» Exercise aim: Keep every line where the word "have" appears; drop the rest.
· · · · ·
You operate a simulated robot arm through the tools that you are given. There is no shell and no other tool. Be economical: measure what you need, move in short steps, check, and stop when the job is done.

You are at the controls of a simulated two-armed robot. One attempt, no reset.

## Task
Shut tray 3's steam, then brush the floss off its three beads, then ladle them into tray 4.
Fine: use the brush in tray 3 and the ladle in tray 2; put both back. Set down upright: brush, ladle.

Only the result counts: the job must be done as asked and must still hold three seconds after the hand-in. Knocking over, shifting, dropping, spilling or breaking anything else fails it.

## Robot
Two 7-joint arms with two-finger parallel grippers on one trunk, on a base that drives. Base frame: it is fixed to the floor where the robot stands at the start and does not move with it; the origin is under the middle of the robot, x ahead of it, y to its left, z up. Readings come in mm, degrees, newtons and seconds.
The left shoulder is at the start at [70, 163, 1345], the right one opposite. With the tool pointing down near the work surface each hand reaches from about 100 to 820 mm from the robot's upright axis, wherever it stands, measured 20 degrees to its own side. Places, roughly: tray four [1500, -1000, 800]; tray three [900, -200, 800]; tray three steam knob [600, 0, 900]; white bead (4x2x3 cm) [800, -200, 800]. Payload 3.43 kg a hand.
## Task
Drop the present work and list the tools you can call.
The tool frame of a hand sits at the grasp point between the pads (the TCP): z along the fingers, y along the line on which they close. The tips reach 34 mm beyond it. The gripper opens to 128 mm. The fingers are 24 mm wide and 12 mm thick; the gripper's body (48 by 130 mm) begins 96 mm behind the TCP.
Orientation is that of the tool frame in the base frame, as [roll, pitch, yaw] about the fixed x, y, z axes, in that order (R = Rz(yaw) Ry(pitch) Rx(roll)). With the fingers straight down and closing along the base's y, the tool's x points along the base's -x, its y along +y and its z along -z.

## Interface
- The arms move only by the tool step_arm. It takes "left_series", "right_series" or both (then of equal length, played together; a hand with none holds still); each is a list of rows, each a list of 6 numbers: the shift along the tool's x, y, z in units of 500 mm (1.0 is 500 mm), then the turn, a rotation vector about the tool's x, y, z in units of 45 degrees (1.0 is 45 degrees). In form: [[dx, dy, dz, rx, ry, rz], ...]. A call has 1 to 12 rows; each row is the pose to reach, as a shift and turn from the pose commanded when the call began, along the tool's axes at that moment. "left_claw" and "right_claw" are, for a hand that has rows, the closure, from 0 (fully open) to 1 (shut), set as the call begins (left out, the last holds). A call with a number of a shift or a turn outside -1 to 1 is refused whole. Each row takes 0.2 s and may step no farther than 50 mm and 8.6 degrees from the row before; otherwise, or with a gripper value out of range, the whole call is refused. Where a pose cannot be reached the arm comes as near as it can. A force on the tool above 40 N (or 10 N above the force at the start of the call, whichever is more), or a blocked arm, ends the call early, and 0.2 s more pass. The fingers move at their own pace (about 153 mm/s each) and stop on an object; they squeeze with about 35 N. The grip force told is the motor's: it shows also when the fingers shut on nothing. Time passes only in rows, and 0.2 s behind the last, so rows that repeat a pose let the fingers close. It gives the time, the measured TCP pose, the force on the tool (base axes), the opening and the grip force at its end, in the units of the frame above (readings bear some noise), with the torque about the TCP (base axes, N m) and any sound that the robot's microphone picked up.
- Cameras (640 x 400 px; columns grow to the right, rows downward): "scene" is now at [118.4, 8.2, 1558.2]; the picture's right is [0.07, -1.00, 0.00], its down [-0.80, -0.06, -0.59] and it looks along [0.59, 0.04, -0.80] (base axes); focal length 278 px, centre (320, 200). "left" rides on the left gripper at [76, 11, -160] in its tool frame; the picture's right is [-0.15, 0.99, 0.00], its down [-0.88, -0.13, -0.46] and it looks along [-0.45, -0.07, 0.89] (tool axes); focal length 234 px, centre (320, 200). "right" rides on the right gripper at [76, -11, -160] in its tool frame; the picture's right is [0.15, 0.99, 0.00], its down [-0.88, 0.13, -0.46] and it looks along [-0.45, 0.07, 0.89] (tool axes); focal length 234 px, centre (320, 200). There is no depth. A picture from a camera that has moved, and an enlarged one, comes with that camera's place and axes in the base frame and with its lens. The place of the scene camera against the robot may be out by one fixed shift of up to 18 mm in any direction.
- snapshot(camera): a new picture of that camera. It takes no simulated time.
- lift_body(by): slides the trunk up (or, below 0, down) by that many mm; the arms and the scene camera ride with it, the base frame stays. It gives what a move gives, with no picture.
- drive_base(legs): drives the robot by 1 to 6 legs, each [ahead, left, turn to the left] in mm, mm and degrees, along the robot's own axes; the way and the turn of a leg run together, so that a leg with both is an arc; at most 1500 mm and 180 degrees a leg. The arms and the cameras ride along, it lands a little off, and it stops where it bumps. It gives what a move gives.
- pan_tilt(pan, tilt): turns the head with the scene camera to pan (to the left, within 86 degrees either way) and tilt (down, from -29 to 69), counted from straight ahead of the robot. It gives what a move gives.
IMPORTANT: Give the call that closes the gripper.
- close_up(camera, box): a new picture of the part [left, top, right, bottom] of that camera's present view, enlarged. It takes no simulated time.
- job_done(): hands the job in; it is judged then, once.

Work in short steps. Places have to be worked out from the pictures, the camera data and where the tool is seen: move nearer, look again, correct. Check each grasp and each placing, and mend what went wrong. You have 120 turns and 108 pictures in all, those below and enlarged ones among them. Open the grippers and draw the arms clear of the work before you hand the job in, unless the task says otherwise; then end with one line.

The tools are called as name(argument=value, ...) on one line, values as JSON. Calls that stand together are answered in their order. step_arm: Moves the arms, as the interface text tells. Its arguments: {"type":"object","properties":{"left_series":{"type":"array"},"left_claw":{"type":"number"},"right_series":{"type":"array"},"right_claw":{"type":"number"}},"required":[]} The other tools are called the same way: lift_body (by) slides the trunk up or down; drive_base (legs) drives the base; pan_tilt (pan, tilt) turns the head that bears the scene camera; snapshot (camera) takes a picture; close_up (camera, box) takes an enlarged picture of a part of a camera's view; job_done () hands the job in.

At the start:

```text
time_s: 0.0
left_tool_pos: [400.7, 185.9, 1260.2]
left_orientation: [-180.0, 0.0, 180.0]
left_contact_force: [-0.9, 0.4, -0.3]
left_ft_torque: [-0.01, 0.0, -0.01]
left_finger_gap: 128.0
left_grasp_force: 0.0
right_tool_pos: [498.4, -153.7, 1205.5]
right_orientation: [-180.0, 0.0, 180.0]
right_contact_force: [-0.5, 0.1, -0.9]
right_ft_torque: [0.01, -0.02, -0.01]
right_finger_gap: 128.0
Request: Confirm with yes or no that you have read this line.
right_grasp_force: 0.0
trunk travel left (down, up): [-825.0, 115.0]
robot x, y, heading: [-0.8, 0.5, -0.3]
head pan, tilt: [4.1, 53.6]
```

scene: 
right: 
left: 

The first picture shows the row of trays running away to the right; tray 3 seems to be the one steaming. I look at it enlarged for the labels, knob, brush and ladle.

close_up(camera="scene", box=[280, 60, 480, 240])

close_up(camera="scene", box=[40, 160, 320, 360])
· · · · ·
» Answer in full:
Work in short steps. Places have to be worked out from the pictures, the camera data and where the tool is seen: move nearer, look again, correct. Check each grasp and each placing, and mend what went wrong. You have 120 turns and 108 pictures in all, those below and enlarged ones among them. Open the grippers and draw the arms clear of the work before you hand the job in, unless the task says otherwise; then end with one line.
Request: Confirm with yes or no that you have read this line.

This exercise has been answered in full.